**** Extracted entries ****

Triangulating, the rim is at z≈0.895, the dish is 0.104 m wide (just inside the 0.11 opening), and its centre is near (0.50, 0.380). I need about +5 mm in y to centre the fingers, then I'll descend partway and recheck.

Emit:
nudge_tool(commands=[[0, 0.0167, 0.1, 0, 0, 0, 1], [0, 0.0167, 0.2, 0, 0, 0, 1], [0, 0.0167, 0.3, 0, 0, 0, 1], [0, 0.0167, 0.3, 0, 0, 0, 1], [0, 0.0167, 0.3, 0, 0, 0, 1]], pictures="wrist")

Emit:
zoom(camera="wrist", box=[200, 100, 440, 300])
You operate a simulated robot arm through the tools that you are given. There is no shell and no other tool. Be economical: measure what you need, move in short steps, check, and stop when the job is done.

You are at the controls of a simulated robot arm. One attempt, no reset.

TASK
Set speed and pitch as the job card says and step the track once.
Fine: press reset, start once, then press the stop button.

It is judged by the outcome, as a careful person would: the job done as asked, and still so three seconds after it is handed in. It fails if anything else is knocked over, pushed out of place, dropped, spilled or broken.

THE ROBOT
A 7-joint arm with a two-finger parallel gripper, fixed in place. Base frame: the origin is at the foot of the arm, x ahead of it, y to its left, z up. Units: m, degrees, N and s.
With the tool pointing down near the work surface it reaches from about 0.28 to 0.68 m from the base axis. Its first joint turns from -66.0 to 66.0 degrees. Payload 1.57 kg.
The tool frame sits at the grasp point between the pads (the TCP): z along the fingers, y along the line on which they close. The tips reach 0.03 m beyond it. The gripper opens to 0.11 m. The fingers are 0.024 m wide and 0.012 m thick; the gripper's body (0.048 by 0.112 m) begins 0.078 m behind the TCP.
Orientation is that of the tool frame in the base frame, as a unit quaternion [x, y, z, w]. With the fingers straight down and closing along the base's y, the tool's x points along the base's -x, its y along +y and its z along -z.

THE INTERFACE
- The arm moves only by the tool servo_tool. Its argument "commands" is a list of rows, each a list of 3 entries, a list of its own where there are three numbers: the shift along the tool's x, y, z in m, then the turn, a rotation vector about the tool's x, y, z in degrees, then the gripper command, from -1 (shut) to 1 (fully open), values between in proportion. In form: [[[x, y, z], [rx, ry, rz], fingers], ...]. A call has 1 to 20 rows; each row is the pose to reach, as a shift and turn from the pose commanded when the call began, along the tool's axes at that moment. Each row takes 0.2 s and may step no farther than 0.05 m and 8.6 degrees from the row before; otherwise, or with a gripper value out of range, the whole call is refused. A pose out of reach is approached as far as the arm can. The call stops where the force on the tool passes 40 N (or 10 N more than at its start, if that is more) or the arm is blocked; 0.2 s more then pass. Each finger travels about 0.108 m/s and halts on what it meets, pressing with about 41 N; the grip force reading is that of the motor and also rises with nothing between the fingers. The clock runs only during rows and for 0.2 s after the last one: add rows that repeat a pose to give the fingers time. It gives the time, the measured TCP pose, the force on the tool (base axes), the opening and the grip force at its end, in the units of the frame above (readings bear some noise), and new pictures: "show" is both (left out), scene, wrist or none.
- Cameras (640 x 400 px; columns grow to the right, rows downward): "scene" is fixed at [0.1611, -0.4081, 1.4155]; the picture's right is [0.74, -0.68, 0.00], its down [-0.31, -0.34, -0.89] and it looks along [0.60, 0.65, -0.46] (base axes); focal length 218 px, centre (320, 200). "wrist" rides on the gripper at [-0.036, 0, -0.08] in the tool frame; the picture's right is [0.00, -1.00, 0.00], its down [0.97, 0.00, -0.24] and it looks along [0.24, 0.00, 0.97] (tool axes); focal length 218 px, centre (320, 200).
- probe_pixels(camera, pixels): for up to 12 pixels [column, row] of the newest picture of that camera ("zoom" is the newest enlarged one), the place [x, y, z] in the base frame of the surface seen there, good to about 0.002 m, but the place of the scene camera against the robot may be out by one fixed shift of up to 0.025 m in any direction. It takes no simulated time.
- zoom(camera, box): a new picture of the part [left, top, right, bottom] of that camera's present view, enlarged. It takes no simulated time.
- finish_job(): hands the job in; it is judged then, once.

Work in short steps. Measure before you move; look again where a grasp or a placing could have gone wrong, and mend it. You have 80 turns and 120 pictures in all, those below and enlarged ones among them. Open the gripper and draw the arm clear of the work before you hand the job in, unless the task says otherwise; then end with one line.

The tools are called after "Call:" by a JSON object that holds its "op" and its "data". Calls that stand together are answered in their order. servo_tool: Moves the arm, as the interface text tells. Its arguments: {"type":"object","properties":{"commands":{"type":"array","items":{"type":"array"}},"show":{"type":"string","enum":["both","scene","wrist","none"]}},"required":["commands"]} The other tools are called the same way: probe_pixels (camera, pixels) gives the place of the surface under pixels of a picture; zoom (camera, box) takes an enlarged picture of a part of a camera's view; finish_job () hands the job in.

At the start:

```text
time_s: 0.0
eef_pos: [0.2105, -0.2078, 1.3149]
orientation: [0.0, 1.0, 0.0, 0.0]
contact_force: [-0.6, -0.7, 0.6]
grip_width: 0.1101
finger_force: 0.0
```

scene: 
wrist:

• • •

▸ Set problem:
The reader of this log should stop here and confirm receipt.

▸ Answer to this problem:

****

▸ Set problem:
Using the entries above, give again exactly the lines from the line holding "You operate a" through the line holding "Fine: press reset, start". Include both end lines and nothing else. Give them as a Markdown table with the columns No. and Line: a running number and the line, blank lines left out.

▸ Answer to this problem:
| No. | Line |
|---|---|
| 1 | You operate a simulated robot arm through the tools that you are given. There is no shell and no other tool. Be economical: measure what you need, move in short steps, check, and stop when the job is done. |
| 2 | You are at the controls of a simulated robot arm. One attempt, no reset. |
| 3 | TASK |
| 4 | Set speed and pitch as the job card says and step the track once. |
| 5 | Fine: press reset, start once, then press the stop button. |